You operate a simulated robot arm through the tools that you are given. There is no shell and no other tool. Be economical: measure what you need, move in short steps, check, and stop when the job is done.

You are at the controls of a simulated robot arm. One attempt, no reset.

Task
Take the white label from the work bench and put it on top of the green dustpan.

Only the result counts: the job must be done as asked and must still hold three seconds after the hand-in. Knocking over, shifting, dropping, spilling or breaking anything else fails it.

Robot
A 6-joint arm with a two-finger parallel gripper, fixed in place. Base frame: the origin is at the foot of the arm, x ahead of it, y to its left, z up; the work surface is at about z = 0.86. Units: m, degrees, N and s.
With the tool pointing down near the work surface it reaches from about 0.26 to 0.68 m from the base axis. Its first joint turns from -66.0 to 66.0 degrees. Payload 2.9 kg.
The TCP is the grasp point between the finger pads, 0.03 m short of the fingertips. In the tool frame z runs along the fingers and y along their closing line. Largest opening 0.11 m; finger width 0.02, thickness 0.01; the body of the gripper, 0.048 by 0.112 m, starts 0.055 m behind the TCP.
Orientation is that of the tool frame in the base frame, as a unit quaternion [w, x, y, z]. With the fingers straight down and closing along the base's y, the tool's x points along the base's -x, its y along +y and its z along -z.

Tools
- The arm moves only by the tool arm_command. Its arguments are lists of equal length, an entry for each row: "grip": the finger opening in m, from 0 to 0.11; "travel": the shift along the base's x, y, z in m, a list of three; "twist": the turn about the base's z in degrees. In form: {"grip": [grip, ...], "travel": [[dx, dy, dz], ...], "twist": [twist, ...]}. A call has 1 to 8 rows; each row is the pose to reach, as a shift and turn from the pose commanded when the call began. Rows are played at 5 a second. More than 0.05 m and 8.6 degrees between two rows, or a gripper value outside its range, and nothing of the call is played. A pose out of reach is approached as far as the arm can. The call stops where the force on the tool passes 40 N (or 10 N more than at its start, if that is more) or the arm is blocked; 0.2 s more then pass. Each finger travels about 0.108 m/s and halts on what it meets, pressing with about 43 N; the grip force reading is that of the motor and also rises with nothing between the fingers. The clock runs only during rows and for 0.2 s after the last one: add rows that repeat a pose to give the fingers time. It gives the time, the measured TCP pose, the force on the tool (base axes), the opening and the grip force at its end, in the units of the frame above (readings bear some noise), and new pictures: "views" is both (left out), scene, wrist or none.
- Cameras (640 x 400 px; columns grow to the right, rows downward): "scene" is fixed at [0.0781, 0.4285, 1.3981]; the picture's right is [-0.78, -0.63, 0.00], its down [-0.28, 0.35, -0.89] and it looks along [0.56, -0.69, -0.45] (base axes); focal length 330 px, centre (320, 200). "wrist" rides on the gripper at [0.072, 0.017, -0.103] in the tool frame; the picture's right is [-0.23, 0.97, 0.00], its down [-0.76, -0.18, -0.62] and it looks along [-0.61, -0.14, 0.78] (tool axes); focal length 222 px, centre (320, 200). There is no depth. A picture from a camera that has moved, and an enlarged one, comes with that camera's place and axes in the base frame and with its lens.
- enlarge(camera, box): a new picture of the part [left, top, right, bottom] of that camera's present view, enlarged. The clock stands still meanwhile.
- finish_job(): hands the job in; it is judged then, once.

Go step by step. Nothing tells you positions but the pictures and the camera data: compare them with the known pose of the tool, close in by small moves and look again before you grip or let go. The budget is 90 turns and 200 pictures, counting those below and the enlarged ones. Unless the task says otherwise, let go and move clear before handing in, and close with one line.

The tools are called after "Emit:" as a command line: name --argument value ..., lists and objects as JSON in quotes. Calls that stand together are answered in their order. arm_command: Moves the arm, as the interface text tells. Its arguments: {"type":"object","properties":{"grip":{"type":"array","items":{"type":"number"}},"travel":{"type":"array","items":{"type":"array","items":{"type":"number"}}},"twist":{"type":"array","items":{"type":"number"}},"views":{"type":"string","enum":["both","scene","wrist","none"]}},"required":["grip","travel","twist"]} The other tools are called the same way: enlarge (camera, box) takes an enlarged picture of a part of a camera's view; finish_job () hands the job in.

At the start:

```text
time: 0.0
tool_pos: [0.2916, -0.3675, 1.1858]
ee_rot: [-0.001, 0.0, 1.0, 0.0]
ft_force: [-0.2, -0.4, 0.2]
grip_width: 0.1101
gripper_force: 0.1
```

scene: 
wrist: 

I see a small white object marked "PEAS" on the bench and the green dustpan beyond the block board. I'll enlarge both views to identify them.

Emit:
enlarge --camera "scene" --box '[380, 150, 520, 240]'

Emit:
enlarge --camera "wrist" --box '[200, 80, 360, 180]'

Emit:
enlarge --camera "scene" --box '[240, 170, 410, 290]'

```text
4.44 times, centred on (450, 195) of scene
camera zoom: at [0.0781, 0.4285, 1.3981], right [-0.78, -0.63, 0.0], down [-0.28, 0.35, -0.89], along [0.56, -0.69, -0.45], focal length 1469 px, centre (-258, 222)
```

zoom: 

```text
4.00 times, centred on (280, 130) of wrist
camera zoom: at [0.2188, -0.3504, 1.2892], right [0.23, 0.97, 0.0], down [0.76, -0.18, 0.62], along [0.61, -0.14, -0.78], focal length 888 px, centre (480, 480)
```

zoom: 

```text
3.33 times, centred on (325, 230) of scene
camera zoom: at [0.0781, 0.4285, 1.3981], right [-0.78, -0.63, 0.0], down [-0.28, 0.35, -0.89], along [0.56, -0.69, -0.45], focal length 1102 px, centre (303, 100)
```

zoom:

────────────────────

■ Text segment:
Crescemos cúmplices! Em equilíbrio, harmonia, conhecimento, cimento. Cimento robusto, consistente, unificador, quotidiano, encorajador. Sem trocas, pagas ou invejas. Sempre em conjunto enfrentámos a vida, os trabalhos, as contrariedades, e até os fiscais ferroviários em Paris, quando fomos apanhados sem bilhete. A experimentar a vida, exaltando-a na sua magnitude.
Cimento que se solidificou em circunstâncias tão especiais quanto quotidianas. Café sem açúcar, fruta rija, arroz basmati, rucola e pinhão, as brincadeiras no supermercado entre expositores e o olhar repreensivo dos demais, as longas caminhadas com o nosso querido Mustapha, a união acostumada das mãos unidas pelos dedos entrelaçados, descodificadores de mensagens de conforto, compromisso e alegria. Alegria de viver. O passo ajustado, a respiração sincronizada, a síntese simbiótica de informação recolhida para costurar no pensamento. Pensamento em ti, em nós, nos outros, no futuro.

────────────────────

■ Tasks and exercises:
(a) Transcribe the text segment beginning at "Cimento que se". Stop after "outros, no futuro.".
(b) Please continue the text segment.

■ Expected answers:
(a)
Cimento que se solidificou em circunstâncias tão especiais quanto quotidianas. Café sem açúcar, fruta rija, arroz basmati, rucola e pinhão, as brincadeiras no supermercado entre expositores e o olhar repreensivo dos demais, as longas caminhadas com o nosso querido Mustapha, a união acostumada das mãos unidas pelos dedos entrelaçados, descodificadores de mensagens de conforto, compromisso e alegria. Alegria de viver. O passo ajustado, a respiração sincronizada, a síntese simbiótica de informação recolhida para costurar no pensamento. Pensamento em ti, em nós, nos outros, no futuro.

(b)
A notícia daquele envelope que me enviaste para a Bélgica. Céus, estive duas horas a chatear ininterruptamente o cinzento funcionário para que vasculhasse entre as encomendas por classificar e me entregasse um dia antes do procedimento normal, aquilo que me destinaras. Lá me desenrasquei e quando abri o pacote, corri e saltei na Grand Place como um louco feliz, segurando junto ao peito um ramo de flores silvestres que exalavam maravilhosamente a milhares de km de distância, aquele intenso aroma exótico dos campos do Alentejo em flor. Esses campos que se habituaram à nossa presença. Esses campos que amámos e tomámos por morada.
Tudo tinha um significado especial. Para ti era tão simples, tão natural como respirar. Conseguias ler nas entrelinhas, conhecias o meu pensamento, as minhas expressões, os meus anseios e os medos de uma criança assustada. O berlinde, os carrinhos, as flores, o caderno que me fizeste, o chapéu-de-chuva com a constelação de Orion por ti desenhada, para que me não perdesse nos caminhos da vida. Eu tentava acompanhar-te, fazer-te feliz e reconquistar aquele abraço imedível e acolhedor.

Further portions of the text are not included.